Job a> Reproduce the entire source text without changes.

Source text>
[Begin]

Bristol proceeds to down wine cooler after wine cooler, as she “slowly surrendered to their woozy charms.” (Pg. 3) Levi keeps replacing her finished wine coolers with new ones, and soon Bristol hits “that awful wall” that takes her from a “happy buzz” into “the dark abyss of drunkenness.” (Pg. 3) The last thing she remembers is sitting by the fire and laughing with friends, and doesn’t remember waking up in her tent the next morning “with something obviously askew.”
Bristol awakens in her tent, with no recollection of the night before. She looks over and sees Levi’s empty sleeping bag right beside hers, and hears Levi and his friends “outside the tent laughing.” (Pg. 3) Bristol quickly texts her friend to get over to the tent, and she immediately pops over and tells her, “You definitely had sex with Levi.” (Pg. 4)

[End]

Job b> The entries below contain a line with "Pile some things" and a line with "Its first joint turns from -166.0". Quote exactly those two lines and all lines between them. Put a running number in front of each line and drop blank lines.

Material for this task>
[Begin]

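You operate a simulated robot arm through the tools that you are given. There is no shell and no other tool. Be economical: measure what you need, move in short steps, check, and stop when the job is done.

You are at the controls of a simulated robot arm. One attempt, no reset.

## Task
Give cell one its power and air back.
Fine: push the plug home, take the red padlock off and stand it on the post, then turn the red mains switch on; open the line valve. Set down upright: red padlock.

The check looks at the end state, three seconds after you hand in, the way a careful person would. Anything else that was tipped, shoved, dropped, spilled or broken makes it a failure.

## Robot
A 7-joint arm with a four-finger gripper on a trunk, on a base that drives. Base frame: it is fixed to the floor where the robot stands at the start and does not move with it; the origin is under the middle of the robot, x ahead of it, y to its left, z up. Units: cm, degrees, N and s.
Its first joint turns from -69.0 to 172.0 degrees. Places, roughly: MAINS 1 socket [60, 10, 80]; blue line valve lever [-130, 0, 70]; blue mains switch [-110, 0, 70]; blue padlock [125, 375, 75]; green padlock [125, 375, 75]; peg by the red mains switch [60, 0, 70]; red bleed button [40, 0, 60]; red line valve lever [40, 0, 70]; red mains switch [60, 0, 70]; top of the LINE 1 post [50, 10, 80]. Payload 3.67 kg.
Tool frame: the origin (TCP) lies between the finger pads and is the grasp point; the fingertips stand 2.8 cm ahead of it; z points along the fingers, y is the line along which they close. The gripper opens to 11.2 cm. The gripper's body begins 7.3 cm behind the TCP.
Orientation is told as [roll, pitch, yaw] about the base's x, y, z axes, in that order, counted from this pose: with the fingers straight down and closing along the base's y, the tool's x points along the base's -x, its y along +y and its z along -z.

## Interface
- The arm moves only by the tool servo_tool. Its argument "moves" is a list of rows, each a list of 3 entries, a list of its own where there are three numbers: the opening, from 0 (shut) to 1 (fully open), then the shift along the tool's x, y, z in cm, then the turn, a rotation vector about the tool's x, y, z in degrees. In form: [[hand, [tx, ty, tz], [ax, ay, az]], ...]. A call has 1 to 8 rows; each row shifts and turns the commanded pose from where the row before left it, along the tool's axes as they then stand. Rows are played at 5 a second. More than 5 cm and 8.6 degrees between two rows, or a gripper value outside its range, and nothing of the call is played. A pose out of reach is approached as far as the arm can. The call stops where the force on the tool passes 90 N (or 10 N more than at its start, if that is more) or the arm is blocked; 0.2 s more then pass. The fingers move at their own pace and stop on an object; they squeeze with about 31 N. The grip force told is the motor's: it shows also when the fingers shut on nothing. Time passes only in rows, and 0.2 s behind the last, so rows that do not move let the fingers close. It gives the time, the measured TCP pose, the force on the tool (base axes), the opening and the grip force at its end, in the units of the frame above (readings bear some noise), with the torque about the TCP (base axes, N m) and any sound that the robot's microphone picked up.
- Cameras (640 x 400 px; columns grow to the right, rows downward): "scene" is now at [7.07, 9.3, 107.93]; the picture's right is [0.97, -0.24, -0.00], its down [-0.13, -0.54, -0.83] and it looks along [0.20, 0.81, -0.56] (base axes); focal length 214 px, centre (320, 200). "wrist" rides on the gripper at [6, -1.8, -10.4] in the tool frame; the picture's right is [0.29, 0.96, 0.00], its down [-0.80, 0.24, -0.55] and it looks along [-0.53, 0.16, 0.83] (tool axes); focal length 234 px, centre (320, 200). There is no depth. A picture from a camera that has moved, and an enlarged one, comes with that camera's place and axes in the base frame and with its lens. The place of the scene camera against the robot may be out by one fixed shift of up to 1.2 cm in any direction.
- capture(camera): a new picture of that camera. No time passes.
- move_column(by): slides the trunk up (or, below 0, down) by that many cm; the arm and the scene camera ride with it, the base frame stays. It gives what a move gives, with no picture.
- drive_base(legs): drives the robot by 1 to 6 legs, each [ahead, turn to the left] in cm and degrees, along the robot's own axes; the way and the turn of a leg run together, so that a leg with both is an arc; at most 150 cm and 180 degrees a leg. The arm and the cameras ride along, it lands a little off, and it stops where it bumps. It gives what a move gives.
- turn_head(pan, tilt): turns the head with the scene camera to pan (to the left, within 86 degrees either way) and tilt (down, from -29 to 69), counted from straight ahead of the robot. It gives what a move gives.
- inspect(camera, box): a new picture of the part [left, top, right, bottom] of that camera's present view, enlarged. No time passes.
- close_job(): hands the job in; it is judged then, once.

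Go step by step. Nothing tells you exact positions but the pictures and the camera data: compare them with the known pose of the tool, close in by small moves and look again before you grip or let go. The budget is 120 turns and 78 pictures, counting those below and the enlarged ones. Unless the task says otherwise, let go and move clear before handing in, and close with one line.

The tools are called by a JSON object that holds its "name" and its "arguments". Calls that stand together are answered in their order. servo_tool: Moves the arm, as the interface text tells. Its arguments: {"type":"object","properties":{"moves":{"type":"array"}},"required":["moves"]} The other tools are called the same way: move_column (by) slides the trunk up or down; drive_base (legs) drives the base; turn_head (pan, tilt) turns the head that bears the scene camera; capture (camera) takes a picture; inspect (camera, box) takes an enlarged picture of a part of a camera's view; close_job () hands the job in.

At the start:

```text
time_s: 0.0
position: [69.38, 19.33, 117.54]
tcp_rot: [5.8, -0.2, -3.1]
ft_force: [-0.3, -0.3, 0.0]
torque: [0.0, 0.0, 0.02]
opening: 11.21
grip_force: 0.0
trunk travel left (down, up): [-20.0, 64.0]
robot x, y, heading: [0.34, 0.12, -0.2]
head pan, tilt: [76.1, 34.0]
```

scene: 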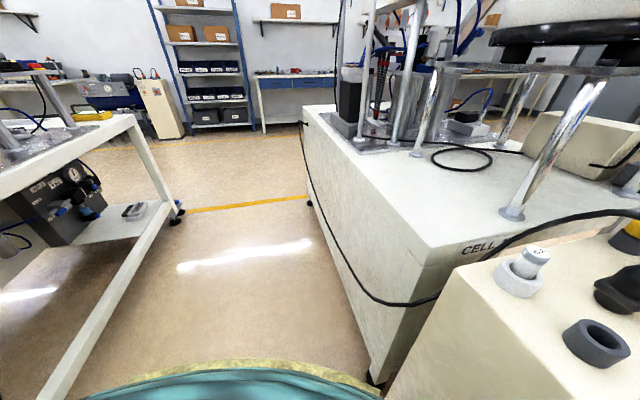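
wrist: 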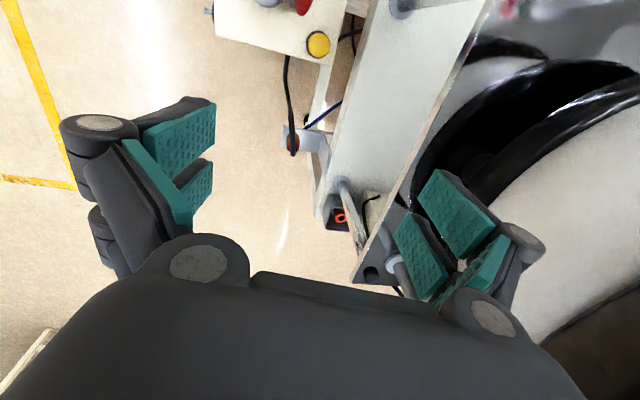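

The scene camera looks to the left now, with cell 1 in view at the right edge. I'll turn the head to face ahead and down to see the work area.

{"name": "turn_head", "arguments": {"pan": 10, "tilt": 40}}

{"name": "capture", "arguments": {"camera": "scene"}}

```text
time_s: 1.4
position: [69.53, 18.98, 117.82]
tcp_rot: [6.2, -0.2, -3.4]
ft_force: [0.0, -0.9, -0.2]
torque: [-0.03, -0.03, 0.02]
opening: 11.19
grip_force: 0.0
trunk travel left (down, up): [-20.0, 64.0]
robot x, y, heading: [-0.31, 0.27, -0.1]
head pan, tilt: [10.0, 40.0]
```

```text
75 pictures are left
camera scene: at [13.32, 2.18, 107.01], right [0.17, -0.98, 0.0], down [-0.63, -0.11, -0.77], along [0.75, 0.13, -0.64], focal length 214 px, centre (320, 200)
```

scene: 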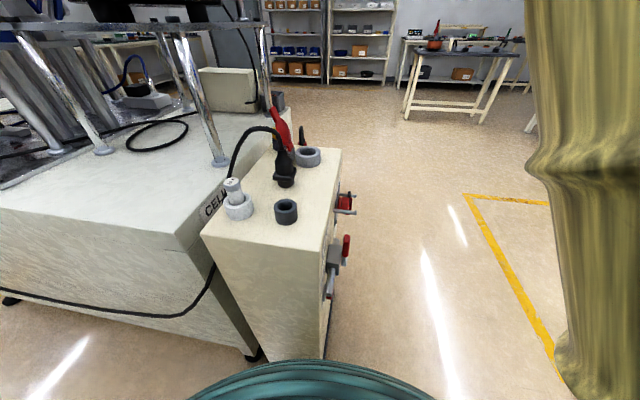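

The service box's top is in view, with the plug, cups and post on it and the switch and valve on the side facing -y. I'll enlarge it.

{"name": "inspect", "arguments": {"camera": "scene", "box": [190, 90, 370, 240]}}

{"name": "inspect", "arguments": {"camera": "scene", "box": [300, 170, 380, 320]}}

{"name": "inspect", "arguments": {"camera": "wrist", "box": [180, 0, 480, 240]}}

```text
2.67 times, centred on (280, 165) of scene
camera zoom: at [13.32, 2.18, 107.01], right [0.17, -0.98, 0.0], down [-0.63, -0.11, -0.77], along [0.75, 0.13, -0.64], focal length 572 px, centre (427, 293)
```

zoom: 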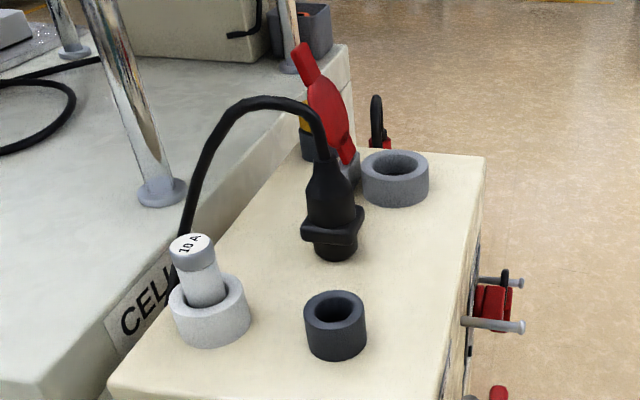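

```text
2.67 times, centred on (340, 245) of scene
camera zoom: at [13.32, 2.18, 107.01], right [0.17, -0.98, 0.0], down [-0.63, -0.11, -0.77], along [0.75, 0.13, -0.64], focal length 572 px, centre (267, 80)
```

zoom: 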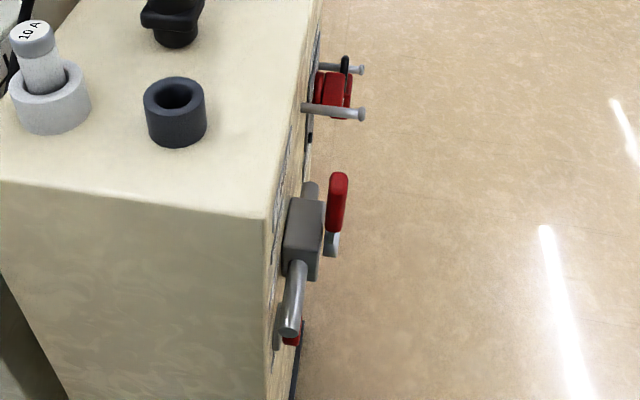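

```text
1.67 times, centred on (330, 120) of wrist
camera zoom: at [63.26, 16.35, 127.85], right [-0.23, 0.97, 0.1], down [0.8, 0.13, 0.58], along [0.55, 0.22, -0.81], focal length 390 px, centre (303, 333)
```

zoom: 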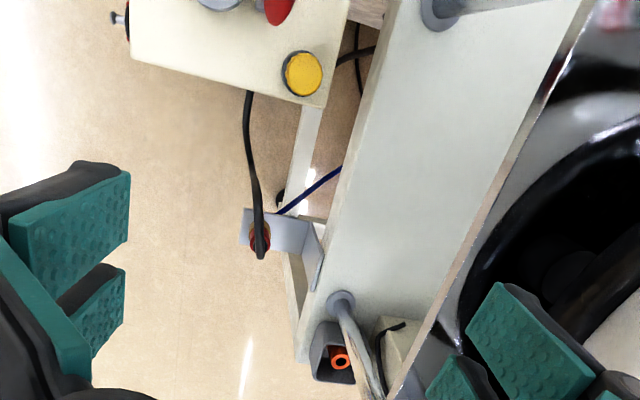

[End]
[Begin]

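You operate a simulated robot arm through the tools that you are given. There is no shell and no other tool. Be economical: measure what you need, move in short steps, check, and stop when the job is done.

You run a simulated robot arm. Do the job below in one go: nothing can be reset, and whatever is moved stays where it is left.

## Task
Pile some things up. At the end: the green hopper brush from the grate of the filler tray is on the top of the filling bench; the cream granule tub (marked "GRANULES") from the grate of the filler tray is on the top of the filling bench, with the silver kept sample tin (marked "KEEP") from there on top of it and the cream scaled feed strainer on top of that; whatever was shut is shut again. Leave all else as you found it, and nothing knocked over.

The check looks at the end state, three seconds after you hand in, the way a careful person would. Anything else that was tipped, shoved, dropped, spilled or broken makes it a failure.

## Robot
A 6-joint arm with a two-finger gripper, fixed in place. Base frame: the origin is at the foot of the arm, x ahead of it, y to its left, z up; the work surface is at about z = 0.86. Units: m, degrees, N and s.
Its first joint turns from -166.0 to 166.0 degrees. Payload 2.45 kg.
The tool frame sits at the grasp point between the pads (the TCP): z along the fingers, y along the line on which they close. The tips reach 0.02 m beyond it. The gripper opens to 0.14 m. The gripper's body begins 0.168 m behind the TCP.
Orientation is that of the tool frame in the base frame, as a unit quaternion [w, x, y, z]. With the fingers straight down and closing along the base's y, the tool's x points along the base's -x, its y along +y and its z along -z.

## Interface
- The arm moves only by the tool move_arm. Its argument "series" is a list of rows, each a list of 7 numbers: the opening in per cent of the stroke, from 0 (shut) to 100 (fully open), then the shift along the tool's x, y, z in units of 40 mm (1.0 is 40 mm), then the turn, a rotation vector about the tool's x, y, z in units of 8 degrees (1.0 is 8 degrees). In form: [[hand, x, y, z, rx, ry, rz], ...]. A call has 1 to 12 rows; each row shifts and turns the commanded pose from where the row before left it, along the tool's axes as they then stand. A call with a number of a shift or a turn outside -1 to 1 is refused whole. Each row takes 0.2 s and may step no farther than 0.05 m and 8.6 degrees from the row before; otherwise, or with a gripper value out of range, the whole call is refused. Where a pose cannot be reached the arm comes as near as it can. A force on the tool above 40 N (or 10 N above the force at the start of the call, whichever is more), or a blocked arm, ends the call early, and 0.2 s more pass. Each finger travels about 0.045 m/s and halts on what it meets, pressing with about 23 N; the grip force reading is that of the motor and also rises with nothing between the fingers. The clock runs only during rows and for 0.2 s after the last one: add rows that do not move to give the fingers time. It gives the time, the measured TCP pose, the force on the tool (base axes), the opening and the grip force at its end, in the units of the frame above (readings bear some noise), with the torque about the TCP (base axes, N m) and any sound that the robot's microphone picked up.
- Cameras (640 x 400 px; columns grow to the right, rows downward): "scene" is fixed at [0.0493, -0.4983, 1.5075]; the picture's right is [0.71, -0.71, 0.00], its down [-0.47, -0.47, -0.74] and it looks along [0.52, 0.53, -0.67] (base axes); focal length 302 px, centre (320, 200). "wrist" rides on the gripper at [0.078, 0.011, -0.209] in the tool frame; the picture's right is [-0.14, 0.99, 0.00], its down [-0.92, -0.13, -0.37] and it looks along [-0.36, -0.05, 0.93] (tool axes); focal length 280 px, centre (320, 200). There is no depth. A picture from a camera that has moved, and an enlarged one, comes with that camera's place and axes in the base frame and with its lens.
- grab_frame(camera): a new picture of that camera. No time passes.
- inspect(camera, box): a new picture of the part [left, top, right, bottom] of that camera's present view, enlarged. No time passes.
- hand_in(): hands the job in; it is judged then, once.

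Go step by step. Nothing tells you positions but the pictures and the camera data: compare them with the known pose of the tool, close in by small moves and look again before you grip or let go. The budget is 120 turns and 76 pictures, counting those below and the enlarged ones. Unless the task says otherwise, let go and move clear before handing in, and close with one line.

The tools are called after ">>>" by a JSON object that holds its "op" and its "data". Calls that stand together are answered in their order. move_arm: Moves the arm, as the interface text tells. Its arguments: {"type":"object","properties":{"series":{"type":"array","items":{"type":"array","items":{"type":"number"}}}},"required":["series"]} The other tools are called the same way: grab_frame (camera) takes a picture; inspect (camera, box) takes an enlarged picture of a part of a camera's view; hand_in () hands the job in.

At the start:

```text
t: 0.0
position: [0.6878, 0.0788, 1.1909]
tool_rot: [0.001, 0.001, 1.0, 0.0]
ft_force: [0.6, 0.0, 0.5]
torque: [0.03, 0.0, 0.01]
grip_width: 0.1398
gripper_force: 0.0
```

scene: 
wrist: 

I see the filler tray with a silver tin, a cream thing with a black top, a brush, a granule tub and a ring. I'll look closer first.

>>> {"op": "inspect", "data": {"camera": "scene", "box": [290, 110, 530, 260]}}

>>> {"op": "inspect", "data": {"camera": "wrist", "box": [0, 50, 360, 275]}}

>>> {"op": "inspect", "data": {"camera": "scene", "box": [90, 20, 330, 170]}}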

[End]

Correct response a>
Bristol proceeds to down wine cooler after wine cooler, as she “slowly surrendered to their woozy charms.” (Pg. 3) Levi keeps replacing her finished wine coolers with new ones, and soon Bristol hits “that awful wall” that takes her from a “happy buzz” into “the dark abyss of drunkenness.” (Pg. 3) The last thing she remembers is sitting by the fire and laughing with friends, and doesn’t remember waking up in her tent the next morning “with something obviously askew.”
Bristol awakens in her tent, with no recollection of the night before. She looks over and sees Levi’s empty sleeping bag right beside hers, and hears Levi and his friends “outside the tent laughing.” (Pg. 3) Bristol quickly texts her friend to get over to the tent, and she immediately pops over and tells her, “You definitely had sex with Levi.” (Pg. 4)

Correct response b>
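1. Pile some things up. At the end: the green hopper brush from the grate of the filler tray is on the top of the filling bench; the cream granule tub (marked "GRANULES") from the grate of the filler tray is on the top of the filling bench, with the silver kept sample tin (marked "KEEP") from there on top of it and the cream scaled feed strainer on top of that; whatever was shut is shut again. Leave all else as you found it, and nothing knocked over.
2. The check looks at the end state, three seconds after you hand in, the way a careful person would. Anything else that was tipped, shoved, dropped, spilled or broken makes it a failure.
3. ## Robot
4. A 6-joint arm with a two-finger gripper, fixed in place. Base frame: the origin is at the foot of the arm, x ahead of it, y to its left, z up; the work surface is at about z = 0.86. Units: m, degrees, N and s.
5. Its first joint turns from -166.0 to 166.0 degrees. Payload 2.45 kg.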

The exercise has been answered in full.